● **TASK REQUIREMENTS**
Please continue the page text.

— START OF PAGE TEXT —

AHF: Cal/OSHA to Expedite Porn Safety Regulations by New Year

Lila Gray

LOS ANGELES — Just over a week after the AIDS Healthcare Foundation protested Cal/OSHA offices in L.A.and Oakland over OSHA’s alleged delays in updating the state’s bloodborne pathogens standards for adult film workers, the agency reportedly sent a letter to AHF stating that it “…has committed resources to the development of regulatory language,” and that “…final rulemaking documents will be sent to the (OSHA) Standard Board by the end of 2014.”

AHF first petitioned Cal/OSHA, the state’s health and safety regulatory and watchdog organization, in 2009 — asking OSHA to revise and clarify its bloodborne pathogens standards to specifically address regulations regarding condom use by adult film performers in porn productions filmed in California.

AHF staged two protests targeting OSHA offices in L.A. and Oakland on Nov. 5 and 6 — as well as a Nov. 7 press conference announcing intentions to mount a statewide voter ballot initiative for a state law mandating condom use on all porn sets in Califronia.

OSHA officials, according to AHF, sent a letter to AHF President Michael Weinstein dated Nov. 14.

— END OF PAGE TEXT —
— START OF AVAILABLE DATA —

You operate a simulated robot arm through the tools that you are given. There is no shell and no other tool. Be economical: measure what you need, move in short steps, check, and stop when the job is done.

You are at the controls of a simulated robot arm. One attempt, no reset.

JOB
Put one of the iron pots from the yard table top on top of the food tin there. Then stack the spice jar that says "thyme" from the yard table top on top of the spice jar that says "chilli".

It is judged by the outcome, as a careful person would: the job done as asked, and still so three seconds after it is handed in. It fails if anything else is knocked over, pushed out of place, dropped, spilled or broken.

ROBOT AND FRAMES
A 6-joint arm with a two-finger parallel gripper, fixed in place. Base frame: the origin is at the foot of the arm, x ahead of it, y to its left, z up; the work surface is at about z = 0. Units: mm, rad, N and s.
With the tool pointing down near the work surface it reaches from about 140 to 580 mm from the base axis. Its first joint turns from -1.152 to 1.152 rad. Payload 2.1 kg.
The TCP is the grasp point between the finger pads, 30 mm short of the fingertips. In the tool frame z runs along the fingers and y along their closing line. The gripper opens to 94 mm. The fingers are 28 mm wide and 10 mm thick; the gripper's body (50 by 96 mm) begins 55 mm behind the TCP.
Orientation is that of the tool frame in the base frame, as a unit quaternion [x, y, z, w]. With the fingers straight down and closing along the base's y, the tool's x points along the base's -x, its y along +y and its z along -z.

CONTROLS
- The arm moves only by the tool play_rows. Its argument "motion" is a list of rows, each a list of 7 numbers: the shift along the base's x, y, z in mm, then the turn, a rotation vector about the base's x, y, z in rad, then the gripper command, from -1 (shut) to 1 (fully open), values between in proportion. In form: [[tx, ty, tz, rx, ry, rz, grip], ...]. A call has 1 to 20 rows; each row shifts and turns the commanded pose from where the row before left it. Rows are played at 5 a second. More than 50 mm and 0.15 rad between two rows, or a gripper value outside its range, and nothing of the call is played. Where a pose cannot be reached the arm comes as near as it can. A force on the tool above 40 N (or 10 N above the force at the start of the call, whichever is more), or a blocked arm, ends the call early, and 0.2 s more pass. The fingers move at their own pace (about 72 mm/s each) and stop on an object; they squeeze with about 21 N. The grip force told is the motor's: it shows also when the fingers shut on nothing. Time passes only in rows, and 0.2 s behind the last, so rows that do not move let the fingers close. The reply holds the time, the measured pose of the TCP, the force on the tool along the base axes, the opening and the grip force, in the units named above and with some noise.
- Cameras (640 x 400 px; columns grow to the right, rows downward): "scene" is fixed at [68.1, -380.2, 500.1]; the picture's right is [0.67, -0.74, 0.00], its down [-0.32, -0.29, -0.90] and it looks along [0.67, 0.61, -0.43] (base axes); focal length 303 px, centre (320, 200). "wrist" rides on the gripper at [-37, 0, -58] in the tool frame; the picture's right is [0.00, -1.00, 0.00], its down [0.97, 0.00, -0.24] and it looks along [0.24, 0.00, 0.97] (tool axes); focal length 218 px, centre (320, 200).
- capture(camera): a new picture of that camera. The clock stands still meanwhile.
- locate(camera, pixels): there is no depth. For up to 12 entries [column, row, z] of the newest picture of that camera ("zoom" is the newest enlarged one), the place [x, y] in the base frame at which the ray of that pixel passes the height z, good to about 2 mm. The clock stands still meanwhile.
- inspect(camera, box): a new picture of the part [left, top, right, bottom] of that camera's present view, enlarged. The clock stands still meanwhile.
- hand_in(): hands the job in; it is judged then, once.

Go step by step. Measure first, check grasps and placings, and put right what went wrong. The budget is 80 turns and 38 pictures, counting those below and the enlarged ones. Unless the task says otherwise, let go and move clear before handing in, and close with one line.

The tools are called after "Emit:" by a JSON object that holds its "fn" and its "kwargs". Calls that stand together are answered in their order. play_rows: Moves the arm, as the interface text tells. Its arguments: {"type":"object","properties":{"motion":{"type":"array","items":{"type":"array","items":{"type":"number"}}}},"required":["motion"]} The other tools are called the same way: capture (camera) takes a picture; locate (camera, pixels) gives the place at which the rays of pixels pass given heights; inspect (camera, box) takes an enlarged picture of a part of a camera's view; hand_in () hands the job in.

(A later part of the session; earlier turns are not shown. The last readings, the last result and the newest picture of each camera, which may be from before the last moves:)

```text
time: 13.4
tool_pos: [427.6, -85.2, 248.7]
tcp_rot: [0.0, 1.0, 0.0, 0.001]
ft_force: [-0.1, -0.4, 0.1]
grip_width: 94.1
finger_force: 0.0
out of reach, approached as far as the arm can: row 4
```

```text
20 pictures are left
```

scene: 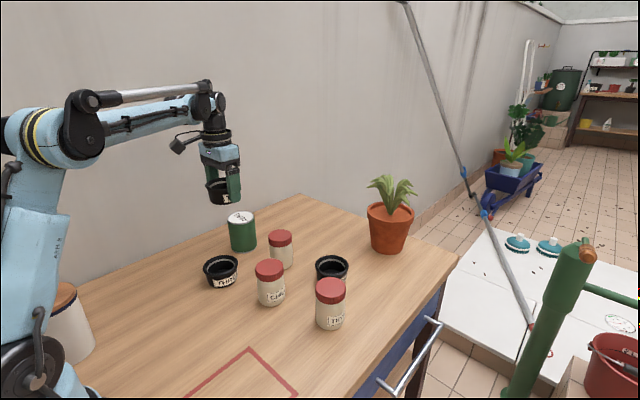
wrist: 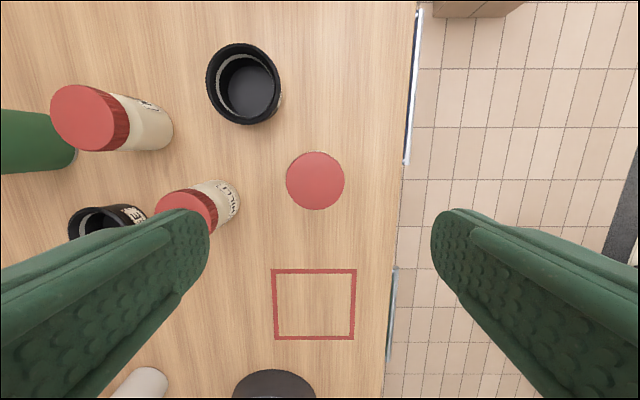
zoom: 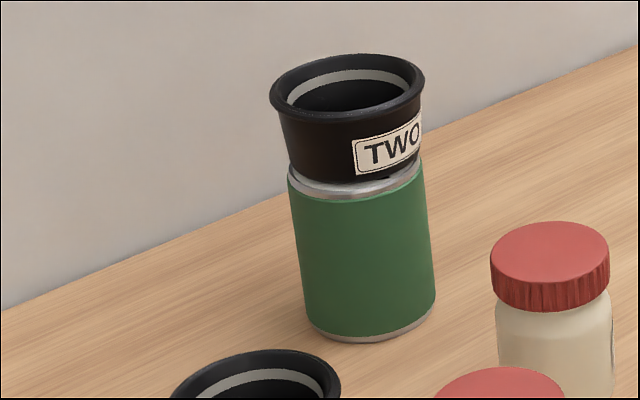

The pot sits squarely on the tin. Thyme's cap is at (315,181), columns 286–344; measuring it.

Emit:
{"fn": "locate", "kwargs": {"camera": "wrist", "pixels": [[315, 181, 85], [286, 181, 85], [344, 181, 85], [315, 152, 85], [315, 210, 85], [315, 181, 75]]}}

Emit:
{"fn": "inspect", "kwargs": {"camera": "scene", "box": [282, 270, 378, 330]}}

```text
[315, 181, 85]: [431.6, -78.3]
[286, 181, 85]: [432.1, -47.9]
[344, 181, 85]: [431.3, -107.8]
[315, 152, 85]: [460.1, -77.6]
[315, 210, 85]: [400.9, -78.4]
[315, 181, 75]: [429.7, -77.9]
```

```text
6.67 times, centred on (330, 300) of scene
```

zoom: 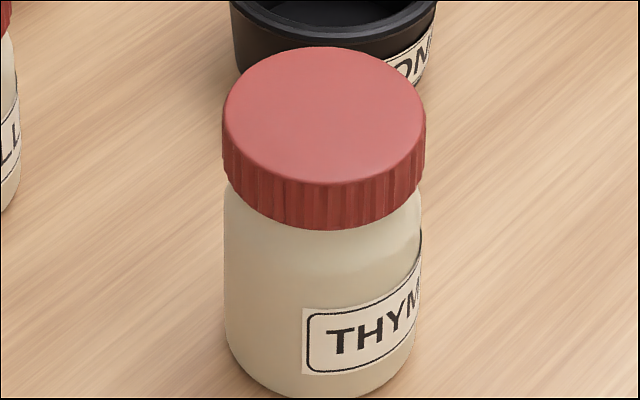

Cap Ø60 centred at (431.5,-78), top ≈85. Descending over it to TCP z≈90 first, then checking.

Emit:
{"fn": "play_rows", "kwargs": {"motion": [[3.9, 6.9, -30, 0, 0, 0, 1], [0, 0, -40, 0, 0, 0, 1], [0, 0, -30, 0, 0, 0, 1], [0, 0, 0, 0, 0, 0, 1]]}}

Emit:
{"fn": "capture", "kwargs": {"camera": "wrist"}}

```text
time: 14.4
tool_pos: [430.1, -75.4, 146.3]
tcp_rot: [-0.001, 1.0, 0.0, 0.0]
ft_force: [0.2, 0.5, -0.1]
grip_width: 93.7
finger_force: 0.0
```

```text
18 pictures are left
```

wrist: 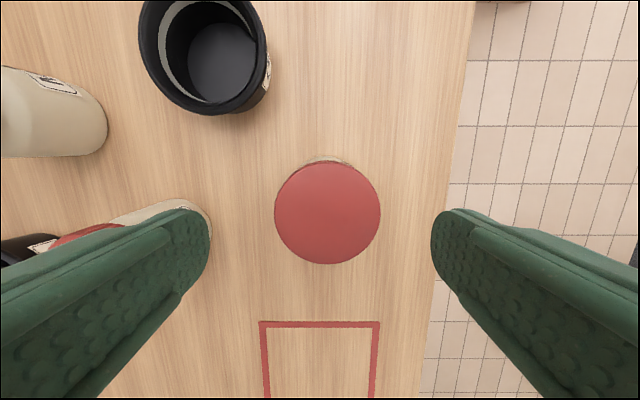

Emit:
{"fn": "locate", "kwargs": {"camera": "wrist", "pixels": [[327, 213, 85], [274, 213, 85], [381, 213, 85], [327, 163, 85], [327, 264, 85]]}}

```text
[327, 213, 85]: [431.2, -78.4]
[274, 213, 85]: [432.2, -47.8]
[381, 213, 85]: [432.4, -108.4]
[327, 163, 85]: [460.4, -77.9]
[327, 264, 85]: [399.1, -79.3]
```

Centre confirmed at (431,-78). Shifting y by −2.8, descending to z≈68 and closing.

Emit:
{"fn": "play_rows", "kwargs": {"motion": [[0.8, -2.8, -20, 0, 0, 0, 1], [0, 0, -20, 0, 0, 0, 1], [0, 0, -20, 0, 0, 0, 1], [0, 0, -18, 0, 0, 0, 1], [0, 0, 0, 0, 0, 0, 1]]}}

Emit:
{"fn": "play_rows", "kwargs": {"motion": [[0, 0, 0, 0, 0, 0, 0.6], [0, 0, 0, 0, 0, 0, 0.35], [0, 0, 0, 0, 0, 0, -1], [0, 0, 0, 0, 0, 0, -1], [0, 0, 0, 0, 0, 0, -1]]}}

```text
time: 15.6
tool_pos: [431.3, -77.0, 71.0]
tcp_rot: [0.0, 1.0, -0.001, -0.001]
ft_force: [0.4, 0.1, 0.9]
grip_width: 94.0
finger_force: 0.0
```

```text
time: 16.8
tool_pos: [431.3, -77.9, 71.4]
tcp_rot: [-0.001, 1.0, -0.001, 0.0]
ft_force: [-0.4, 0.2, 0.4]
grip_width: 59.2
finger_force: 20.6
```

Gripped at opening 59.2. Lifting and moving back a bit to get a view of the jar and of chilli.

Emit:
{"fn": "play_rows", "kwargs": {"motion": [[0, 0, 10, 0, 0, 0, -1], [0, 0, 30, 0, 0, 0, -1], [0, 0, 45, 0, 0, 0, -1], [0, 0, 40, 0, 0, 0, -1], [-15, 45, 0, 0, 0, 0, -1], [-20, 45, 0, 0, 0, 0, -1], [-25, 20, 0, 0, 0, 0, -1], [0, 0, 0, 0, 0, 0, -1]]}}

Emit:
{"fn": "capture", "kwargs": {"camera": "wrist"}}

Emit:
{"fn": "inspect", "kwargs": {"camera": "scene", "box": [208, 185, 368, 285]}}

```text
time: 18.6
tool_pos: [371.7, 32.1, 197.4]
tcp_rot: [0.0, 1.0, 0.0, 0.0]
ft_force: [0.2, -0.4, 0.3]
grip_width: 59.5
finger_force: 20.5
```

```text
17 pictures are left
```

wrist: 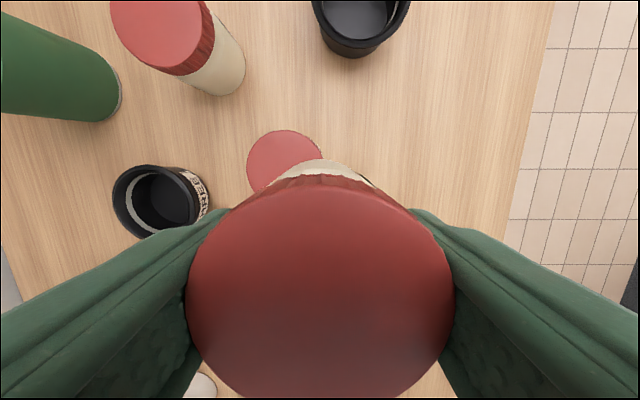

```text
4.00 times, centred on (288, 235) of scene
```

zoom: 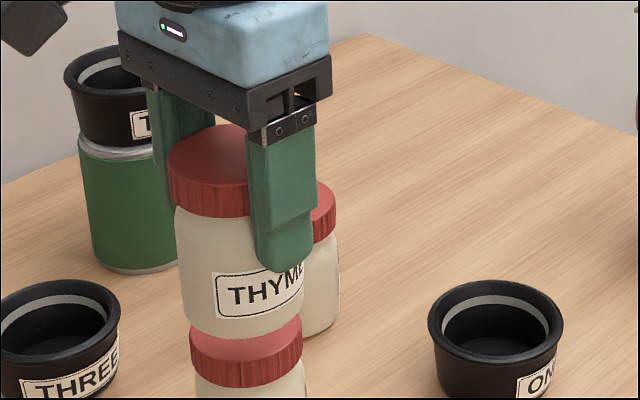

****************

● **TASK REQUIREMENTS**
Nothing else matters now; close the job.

— END OF AVAILABLE DATA —

● **RESULT**
The letter stated that, “The matter pending at this time is the development of regulatory language,” and that in its “…July 17, 2014 Standards Board Business Meeting, Dave Thomas, Standards Board Chair, asked the Division to expedite the process so that a public hearing could take place in the near future.” Cal/OSHA also wrote that it expects the public hearing to take place in March or April 2015.”

“I am grateful that Cal/OSHA has committed in writing to have documents to their Standards Board by the end of the year that will clarify and strengthen worker safety laws on adult film sets in California, but I am also disappointed that it has taken five years to get here,” Weinstein said.

Diane Duke, head of the FSC, has reiterated the adult industry trade association’s vehement opposition to AHF’s efforts. She slammed his recent ballot initative, saying “the bill not only takes away performers’ control over their own bodies, it pushes the industry out of California and underground, making performers ultimately less safe.”